C’est un livre mené au pas de charge, dont les premières pages surprennent (euphémisme pour désorientent) le lecteur. C’est le début de la journée de Paul Vivienne, et il prend son petit déjeuner à l’hôtel Saint-James qui ressemble à son nom et à ses habitués : old school. Malin, malin : on est tout de suite dans la tête de ce commissaire priseur sur le retour, égoïste et cynique. Et ça va vite ! À vous donner le tournis : à peine le café avalé que vous vous trouvez dans les arcanes d’une maison de vente aux enchères.

Capable de reconnaître ceux qui étaient décidés à se séparer de leur bien rien qu’à leur façon de défaire l’emballage. En passant, il observe leur mine, leurs ongles, la coupe de leur costume. La vieille a un sac pourri, le blanc de son crâne tire sur le violet, mais elle a une certaine allure. Et son parfum ! Approchez-vous : sentez-la. J’en étais sûr, madame. Shalimar de Guerlain. C’est du propre, faites attention : ici nous pesons autant les hommes que les choses. Un sens quasi divinatoire de la cote. [p.18]

Il entre dans son bureau comme dans l’appartement d’un mort. Il donne un prix à tout ce qu’il voit, machinalement. [p.19]

Vivienne se trouve au creux de la vague. La soixantaine nostalgique, dépassé par les nouvelles technologies mises en œuvre dans le monde des enchères, il sent que le fils de la maison où il officie voudrait bien le mettre définitivement sur la touche.

Mais, mais… surgit une vente aux enchères en Toscane proposée par un notaire qui débusque les possibles bonnes affaires… Et voilà notre homme de nouveau guilleret. Le mafieux propriétaire du château vient d’être assassiné, ce qui est bon signe.

Des quatre coins de l’Europe, les vautours se mettent en route. Ne suis-je pas, moi aussi, un vautour comme les autres ? [p.26]

Et la machine se met en marche. Une cavalcade insensée qui laisse le lecteur ébloui, terrassé par cette plongée dans les pratiques du monde de l’art, que l’auteure connaît fort bien pour posséder elle-même une galerie. Tout se mêle, le cynisme et le rire, l’érudition et la crapulerie. On se trouve dans une parodie des Barbouzes, quand les espions essaient tous de séduire la veuve du malfrat, seulement les espions sont remplacés par les commissaires-priseurs.

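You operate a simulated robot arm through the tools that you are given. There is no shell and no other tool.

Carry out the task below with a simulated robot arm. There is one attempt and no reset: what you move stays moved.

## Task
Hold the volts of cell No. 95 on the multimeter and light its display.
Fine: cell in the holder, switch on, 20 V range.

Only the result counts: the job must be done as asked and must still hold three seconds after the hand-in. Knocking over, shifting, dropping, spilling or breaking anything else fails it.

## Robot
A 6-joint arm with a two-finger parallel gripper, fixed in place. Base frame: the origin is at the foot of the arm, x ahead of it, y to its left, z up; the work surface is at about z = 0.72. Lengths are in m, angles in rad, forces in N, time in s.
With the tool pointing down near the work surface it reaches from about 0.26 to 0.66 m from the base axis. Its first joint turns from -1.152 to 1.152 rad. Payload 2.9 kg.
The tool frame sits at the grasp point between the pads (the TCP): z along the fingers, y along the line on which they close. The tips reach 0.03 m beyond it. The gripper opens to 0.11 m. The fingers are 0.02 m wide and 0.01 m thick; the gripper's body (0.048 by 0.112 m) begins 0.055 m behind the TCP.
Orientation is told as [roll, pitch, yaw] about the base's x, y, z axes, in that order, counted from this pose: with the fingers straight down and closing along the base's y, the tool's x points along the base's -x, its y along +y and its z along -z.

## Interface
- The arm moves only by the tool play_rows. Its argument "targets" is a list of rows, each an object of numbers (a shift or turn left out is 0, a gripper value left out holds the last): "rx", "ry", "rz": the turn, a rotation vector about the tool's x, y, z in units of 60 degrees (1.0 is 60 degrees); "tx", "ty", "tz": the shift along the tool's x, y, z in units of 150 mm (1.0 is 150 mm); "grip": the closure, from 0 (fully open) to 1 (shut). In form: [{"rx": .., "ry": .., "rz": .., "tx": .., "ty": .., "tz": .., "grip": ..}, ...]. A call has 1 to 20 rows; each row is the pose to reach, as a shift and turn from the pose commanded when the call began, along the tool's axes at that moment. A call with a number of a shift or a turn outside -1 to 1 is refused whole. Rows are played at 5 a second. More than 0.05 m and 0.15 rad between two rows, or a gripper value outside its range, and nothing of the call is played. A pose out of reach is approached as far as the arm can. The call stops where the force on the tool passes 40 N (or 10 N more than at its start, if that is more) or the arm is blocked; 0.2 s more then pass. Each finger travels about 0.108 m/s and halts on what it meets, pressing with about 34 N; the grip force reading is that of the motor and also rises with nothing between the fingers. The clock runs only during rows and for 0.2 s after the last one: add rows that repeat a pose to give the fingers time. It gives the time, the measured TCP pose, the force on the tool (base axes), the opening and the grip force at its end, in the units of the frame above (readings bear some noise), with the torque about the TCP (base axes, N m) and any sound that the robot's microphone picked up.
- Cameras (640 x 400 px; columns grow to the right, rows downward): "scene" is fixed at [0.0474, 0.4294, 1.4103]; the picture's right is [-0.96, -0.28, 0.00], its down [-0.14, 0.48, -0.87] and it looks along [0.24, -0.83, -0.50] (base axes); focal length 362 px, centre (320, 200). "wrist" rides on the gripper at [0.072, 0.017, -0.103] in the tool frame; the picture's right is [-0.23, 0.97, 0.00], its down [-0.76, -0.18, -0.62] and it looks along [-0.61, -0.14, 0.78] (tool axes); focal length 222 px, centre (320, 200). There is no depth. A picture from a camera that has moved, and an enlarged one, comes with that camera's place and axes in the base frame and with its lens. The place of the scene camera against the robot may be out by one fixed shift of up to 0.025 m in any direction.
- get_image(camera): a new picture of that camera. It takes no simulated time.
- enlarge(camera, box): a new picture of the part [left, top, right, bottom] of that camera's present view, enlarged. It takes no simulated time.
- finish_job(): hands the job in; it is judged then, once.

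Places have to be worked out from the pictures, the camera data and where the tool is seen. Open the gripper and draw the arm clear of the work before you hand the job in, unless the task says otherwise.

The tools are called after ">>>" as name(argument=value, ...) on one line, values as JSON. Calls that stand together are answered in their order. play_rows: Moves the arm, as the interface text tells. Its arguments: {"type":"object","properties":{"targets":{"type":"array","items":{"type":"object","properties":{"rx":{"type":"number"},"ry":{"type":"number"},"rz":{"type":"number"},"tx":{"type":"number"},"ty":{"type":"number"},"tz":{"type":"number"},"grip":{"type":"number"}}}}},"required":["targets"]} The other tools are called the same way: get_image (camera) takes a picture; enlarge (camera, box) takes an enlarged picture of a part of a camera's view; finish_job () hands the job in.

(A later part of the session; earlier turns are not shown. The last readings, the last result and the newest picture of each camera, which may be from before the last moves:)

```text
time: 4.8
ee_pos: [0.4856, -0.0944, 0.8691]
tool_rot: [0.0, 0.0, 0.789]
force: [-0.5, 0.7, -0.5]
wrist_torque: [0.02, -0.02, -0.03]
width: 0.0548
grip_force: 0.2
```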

Notre homme trouve dans la chapelle du château un retable magnifique qui provoque chez lui une épiphanie. Rien à voir avec la galette des rois, plutôt avec la philosophie. Grâce à cette apparition quasi miraculeuse, Paul Vivienne le cynique, le désabusé, est complètement bouleversé. Il comprend soudain le sens de sa vie, de son métier, il sait.

Une œuvre d’art porte en elle un fragment de notre monde intérieur, dont l’écho peut être fatal. L’œuvre d’art est notre monde intérieur. Voilà – tout simplement. Il y a une explication à tout. À mesure qu’il rationalise ses sentiments, ses larmes sèchent. Il était peut-être un peu tôt pour siffler une bouteille de rouge, se dit-il. [p.80]

La jeune experte dépêchée sur les lieux, Marianne, va mener l’expertise : selon ce qu’elle va trouver, l’œuvre se retrouvera au niveau de croûte ou de chef-d’œuvre. À ce moment se situe un éblouissant passage d’érudition, mais ce n’est pas le seul dans le roman où alternent passages quasi poétiques et trivialité, érudition et magouilles, manipulations, jeux de séduction, jeux de dupes.

Je ne vais pas vous résumer le roman, parce que si vous lisez le premier chapitre vous ne pourrez plus le lâcher, amateur d’art ou pas.

Jusqu’à la dernière page les rebondissements s’enchaînent, un véritable polar dans le monde soi-disant feutré de l’art, où les coups tordus et les faux s’accumulent. Mais au fond, où se situe « le vrai » ? Une œuvre très subtile de faussaire peut être beaucoup plus réussie que les véritables œuvres du peintre, et celui-ci n’a revendiqué que très tard ses œuvres, choisissant dans son atelier celles qui lui semblaient les plus réussies dans le travail de ses assistants. Allez au British Museum, à Londres, et vous comprendrez en visitant par exemple la salle des Canaletto…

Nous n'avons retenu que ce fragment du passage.